「また値上げ?」と感じたけれど、理由を知って納得
私がハワイに移住してから観光業に関する制度変更には何度も注目してきましたが、今回の宿泊税の引き上げは、個人的にも非常に気になるニュースでした。「また観光客への負担増か」と感じた一方で、その背景にある“環境保護”という明確な目的を知ると、観光地としてのハワイの将来にとっては重要な一歩だと感じます。今や旅行者も環境意識の高い時代、正しく使われるなら、こうした税制も支持されるべきだと思います。

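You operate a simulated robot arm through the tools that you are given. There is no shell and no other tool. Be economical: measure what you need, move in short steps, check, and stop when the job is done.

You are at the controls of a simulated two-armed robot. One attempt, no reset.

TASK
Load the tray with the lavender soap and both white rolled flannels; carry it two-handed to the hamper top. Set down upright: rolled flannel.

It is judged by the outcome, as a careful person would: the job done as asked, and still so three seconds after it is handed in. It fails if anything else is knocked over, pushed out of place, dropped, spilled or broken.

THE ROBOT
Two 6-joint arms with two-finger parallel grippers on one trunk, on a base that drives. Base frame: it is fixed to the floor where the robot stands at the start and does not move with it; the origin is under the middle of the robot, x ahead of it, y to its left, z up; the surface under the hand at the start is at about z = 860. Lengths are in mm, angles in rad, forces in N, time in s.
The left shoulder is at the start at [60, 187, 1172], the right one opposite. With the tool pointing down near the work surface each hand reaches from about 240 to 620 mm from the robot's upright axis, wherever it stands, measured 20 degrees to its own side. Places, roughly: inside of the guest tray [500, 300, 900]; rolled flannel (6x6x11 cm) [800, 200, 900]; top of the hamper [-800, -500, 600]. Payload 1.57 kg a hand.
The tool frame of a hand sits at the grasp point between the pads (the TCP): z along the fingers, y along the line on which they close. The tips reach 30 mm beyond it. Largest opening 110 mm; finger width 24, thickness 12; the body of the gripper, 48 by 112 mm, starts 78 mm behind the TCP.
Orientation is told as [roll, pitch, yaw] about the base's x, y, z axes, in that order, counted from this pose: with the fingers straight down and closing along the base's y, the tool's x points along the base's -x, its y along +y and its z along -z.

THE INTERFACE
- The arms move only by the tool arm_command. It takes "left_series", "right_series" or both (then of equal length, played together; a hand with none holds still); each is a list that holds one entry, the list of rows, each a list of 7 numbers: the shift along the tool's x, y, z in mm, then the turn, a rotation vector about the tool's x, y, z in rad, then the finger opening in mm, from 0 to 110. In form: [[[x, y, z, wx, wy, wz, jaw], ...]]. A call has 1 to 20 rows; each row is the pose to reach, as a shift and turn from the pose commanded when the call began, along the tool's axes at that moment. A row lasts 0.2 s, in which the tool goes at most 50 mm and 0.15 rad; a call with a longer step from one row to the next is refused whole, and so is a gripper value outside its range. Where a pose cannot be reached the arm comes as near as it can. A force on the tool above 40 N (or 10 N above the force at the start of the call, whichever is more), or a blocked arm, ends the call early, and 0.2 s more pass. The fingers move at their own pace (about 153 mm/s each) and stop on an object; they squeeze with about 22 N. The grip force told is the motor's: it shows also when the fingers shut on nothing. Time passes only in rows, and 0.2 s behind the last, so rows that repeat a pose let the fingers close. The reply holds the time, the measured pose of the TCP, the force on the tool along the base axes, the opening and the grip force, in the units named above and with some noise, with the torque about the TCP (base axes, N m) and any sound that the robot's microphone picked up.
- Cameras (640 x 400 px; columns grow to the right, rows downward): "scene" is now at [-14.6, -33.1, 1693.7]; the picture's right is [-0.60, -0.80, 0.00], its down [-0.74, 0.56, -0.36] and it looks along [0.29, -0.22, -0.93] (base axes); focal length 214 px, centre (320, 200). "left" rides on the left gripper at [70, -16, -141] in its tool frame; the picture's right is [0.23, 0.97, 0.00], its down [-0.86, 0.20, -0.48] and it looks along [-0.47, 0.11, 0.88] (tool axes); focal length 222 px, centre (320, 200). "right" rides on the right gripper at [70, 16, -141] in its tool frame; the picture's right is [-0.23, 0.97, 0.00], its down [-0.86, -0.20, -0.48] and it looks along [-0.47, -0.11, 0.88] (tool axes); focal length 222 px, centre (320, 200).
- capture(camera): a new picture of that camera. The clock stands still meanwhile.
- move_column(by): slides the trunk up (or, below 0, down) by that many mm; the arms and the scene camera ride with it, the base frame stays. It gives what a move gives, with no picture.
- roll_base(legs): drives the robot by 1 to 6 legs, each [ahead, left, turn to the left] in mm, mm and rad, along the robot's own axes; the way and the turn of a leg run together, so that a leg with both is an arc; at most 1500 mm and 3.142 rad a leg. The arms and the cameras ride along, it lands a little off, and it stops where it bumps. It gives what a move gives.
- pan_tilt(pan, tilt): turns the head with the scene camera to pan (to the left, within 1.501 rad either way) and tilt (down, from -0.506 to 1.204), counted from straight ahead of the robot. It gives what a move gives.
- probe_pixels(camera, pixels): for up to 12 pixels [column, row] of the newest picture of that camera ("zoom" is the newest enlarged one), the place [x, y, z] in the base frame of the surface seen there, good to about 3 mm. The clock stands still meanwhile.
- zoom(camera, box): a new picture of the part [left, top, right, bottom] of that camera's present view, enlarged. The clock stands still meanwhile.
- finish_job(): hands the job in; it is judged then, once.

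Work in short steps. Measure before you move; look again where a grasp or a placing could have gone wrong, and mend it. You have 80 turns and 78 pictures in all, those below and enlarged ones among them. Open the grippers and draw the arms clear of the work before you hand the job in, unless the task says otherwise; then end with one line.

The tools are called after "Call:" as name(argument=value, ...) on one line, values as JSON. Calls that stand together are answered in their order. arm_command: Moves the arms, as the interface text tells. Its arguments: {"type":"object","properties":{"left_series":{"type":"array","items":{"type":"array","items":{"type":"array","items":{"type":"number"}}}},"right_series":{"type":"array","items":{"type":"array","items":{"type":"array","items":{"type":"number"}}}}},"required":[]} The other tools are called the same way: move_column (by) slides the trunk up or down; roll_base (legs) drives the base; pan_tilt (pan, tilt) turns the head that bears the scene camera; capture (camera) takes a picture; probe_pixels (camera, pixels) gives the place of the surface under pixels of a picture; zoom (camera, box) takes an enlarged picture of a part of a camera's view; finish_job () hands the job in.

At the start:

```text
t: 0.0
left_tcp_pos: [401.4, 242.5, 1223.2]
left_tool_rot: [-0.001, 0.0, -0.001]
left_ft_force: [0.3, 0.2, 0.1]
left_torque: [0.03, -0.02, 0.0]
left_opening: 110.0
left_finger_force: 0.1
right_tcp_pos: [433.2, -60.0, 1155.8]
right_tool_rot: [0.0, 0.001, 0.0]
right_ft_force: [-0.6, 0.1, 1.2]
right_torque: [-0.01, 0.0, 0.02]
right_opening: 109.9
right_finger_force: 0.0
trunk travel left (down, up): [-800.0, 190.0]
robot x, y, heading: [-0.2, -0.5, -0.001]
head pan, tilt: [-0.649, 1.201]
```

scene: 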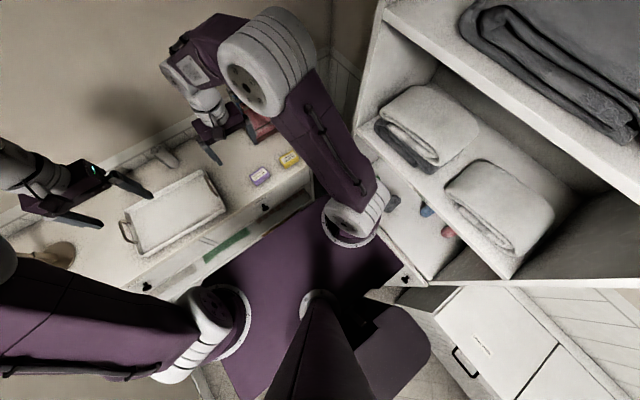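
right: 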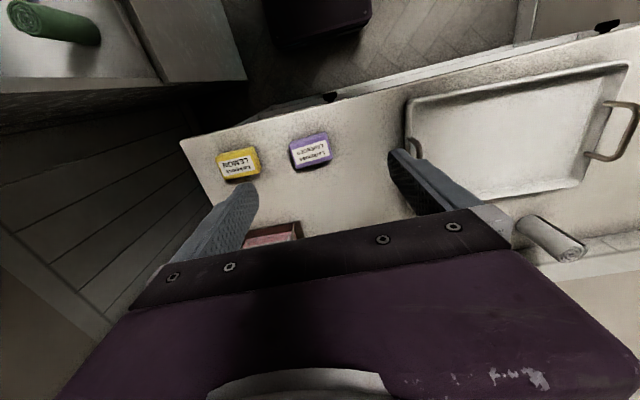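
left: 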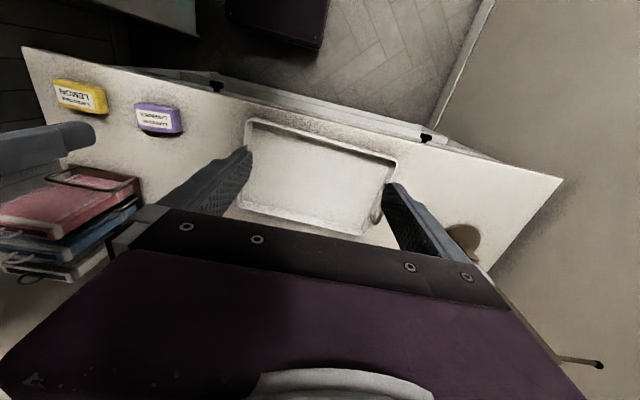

「グリーンフィー」導入決定、環境保全を目的とした税金
2025年のハワイ州議会で可決された法案により、2026年1月1日から新たに**「グリーンフィー(Green Fee)」と呼ばれる0.75%の追加課税**が導入されることになりました。この課税は、既存の宿泊税に加算される形で、州内のホテル、タイムシェア、バケーションレンタル、短期宿泊施設すべてに適用されます。
税率の変化と実際の負担
現在、ハワイ州では以下のような課税が行われています:
- 宿泊税(TAT):10.25%(2025年末まで)
- 郡宿泊税:3.0%(各郡共通)
- 一般消費税(GET):4.712%(全商品・サービスに適用)
今回の改定により、宿泊税は10.25% → **11.0%に引き上げられ、総合的な宿泊関連課税は合計18.712%**となります。これは全米でも最も高い水準に入る可能性があります。
クルーズ船にも新たな課税を導入
今回の法案では、ハワイに寄港するクルーズ船の乗客にも11%の新税が課されることになります。課税額は滞在日数に応じて日割りで計算され、滞在型観光の一形態であるクルーズ旅行からも資金を確保する仕組みです。
税収の用途:気候変動への対応と災害対策
この税金で得られる年間約1億ドル(約150億円)の収益は、主に以下のような環境保護や防災プロジェクトに使われる予定です:
- ワイキキなどでの砂浜再生プロジェクト
- 強風・ハリケーン対策としての屋根固定用金具(クリップ)の普及支援
- ラハイナ大火の要因となった外来可燃植物の除去作業
これらは、近年頻発している気候災害に対してハワイが自衛するための取り組みでもあり、持続可能な観光の土台づくりとも言えるでしょう。
観光業界の反応と懸念
ハワイの観光業界では、環境対策への理解を示す一方で、「観光客離れ」への懸念もあります。特に、同等の自然環境を持つフロリダや他州に旅行者が流れる可能性を指摘する声も。マウイホテル・ロッジング協会のジョン・ペレ氏は、「この税が旅行者の心理にどう影響するかは、今後を見守る必要がある」とコメントしています。
州知事の意見と法案の確定時期
ハワイ州知事ジョシュ・グリーン氏はこの法案を「世代を超えた環境保護の決意」だとし、2025年7月9日までに署名する意向を表明しています。成立後は、予定通り2026年1月1日より新税が施行されます。
旅行者の理解を得るためには「見える使い道」が鍵
税制変更において重要なのは、「どこにどう使われているかの透明性」です。旅行者の声でも「環境対策に本当に使われるなら納得できる」という意見が多く、今後は使途の報告やプロジェクト成果の可視化が、観光業の持続に向けた信頼構築の鍵となりそうです。